Donata Paruccini nasce nel 1966 a Varedo (Milano), trascorre la sua infanzia ed i primi anni formativi in Sardegna, quindi si trasferisce a Firenze dove studia industrial design all'ISIA con Jonathan De Pas. Dal 1994 al 1997 lavora nello studio di Andrea Branzi. Ha partecipato a diverse edizioni della mostra Opos durante il Salone del Mobile di Milano e nel 2004 ha insegnato all'Istituto Europeo di Design di Milano. Intensa anche l'attività di ricerca che la vede elemento centrale del gruppo dei giovani designer italiani. Tra le diverse esposizioni collettive ricordiamo, nel 2005, Premio Caiazza Memorial Challenge, organizzata da Promosedia, Udine; nel 2004, Sensidivini alla Triennale di Milano; nel 2003, 1950-2000: Theater of Italian Creativity al Dia Center di New York; nel 2001, Intorno alla fotografia al Museo d'arte contemporanea di Nuoro ed infine Pane Fresco nel 1999, presso la Galleria Luisa delle Piane di Milano. Attualmente lavora a Milano come libera professionista.
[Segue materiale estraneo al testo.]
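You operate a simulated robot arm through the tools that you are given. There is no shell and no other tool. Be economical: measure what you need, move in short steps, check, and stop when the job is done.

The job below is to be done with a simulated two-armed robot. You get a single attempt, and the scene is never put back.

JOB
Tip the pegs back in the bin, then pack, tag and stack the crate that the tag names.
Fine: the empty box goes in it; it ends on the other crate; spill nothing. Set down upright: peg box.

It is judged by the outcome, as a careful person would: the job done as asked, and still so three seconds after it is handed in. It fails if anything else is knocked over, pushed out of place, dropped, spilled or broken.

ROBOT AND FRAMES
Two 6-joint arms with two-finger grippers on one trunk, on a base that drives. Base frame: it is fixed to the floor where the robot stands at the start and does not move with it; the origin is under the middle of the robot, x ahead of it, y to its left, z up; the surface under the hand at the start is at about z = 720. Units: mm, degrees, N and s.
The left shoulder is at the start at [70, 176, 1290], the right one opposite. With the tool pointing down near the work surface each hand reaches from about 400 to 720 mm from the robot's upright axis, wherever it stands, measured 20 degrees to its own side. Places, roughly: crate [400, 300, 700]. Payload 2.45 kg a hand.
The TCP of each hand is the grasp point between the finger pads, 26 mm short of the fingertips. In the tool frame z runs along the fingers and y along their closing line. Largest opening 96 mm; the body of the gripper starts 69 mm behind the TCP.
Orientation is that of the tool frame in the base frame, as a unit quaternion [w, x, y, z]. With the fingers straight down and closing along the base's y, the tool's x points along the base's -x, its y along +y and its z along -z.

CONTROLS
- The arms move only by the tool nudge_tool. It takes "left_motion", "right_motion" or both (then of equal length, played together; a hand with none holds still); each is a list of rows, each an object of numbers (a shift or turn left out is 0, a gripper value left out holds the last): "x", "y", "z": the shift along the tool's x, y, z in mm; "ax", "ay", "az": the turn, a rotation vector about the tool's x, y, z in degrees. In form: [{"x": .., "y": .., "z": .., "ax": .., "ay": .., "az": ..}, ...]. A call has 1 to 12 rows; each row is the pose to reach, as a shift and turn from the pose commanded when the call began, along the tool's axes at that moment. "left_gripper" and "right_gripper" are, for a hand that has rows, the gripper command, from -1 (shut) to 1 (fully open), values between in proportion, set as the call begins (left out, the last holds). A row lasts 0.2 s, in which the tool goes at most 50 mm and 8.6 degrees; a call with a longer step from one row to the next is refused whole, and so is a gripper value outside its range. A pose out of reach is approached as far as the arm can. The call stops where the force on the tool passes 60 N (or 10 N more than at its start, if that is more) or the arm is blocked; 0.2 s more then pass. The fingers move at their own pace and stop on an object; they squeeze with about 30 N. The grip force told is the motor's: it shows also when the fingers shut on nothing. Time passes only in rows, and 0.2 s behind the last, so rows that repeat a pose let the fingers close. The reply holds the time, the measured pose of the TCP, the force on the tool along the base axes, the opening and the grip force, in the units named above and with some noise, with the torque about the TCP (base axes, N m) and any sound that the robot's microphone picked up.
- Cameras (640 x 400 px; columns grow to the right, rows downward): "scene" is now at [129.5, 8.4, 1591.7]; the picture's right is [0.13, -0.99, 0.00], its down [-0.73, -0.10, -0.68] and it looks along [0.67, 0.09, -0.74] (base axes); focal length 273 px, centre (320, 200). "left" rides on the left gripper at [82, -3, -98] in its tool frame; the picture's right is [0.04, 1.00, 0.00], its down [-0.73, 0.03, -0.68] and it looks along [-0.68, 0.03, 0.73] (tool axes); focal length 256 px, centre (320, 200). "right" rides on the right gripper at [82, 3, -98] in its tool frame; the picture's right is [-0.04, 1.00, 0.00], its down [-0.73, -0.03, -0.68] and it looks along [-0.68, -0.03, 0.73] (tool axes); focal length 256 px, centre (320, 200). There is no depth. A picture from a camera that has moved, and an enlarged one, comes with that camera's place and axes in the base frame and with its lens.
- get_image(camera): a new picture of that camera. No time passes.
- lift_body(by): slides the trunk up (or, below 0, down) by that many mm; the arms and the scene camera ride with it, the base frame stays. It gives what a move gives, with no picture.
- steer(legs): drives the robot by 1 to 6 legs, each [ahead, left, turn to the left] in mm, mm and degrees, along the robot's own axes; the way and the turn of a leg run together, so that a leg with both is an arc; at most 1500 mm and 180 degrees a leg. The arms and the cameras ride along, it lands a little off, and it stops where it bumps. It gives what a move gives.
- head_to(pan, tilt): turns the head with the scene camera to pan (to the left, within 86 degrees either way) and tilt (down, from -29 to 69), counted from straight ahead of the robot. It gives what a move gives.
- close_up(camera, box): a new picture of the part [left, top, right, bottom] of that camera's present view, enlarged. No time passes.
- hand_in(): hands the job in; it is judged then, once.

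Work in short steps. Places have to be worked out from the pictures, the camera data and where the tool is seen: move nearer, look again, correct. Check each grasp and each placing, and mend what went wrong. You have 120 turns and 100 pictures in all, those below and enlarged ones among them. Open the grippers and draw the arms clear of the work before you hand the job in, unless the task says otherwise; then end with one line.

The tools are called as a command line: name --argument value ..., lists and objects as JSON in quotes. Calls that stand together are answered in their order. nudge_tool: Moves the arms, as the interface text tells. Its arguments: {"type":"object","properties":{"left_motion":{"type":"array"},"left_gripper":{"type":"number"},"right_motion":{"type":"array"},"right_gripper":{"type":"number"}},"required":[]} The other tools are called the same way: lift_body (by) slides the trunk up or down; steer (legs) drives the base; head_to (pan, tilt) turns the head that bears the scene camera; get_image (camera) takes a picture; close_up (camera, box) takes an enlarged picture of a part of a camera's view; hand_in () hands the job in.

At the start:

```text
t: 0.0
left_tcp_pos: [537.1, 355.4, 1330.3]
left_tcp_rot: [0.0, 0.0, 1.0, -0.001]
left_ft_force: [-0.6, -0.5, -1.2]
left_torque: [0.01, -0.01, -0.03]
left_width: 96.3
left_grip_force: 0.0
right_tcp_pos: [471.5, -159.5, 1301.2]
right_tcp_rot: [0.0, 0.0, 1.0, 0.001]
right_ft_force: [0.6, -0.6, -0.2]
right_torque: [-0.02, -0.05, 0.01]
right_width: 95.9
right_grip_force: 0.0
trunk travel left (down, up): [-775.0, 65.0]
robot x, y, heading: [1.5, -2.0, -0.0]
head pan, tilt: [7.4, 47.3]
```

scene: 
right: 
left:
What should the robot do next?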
La tua produzione creativa di designer si contraddistingue anche grazie all'uso sapiente dei particolari. La loro cura e la marcata attenzione che ricade su di essi, spesso assumono sfaccettature poetiche e naturali. Viene subito alla mente una sorta di legame progettuale con Andrea Branzi – ex componente degli Archizoom Associati –, con cui hai lavorato per tre anni all'inizio della tua carriera. Quanto davvero influisce questa esperienza e quali altre, o quali altri personaggi, hanno fatto presa nel determinare il tuo iter lavorativo?
Ti ringrazio per l'osservazione sui particolari che ritengo un bel complimento, ed è vero quel che dici, Andrea Branzi è stato per me molto importante. Durante la scuola avevo letto ed apprezzato i suoi scritti e sono stata molto fortunata nel poter accedere al suo metodo di lavoro. Penso di aver in quegli anni succhiato elementi essenziali che in seguito ho utilizzato. Anche se non ci sono nei miei oggetti dei fattori o dei segni spiccatamente branziani, credo mi abbia trasmesso strumenti importanti, che una volta compresi ho potuto usare. Ancora adesso, il suo lavoro è per me illuminante e lo ritengo molto più libero, assoluto e poetico del mio.
La seconda persona che mi ha aiutato è stata Tamar Ben David, conosciuta sempre in quegli anni nello staff dello studio Branzi. Lei mi ha insegnato alcune tecniche del mestiere e mi ha fatto affinare la capacità di analizzare la produzione esistente. E' una figura che qualche volta ancora consulto quando, in fase progettuale, ho la necessità di avere un differente parere o una conferma alla mia visione.
Un'altra esperienza importante è stata quella che ho fatto verso la fine degli anni '90 all'interno di Opos, dove ho mosso i miei primi passi di ricerca autonoma. Durante quegli anni in Italia, Opos rappresentava l'unico luogo di confronto e di esposizione per un giovane designer, ed è stata per me e per molti altri una palestra importante.
Negli anni successivi ho trovato un ottimo compagno di viaggio in Gabriele Pezzini. Grazie alla sua energia ho continuato ad investire sulla ricerca, insieme abbiamo partecipato al Salone Satellite e vissuto l'esperienza di molte mostre e vari progetti – come ad esempio Virtuallydesign.com, l'impresa nata nel 2001 che ha prodotto sino ad oggi due collezioni: la prima di accessori per il bagno realizzati in diversi materiali, la seconda di complementi per la casa in legno.
Attualmente, anche con lui, ho spesso uno scambio di pareri e visioni.
Poi non posso non citare maestri osservati ma purtroppo non frequentati come Jasper Morrison e altre figure importanti a cui penso tutti i designer della mia generazione hanno guardato: Achille Castiglioni, Vico Magistretti, Enzo Mari…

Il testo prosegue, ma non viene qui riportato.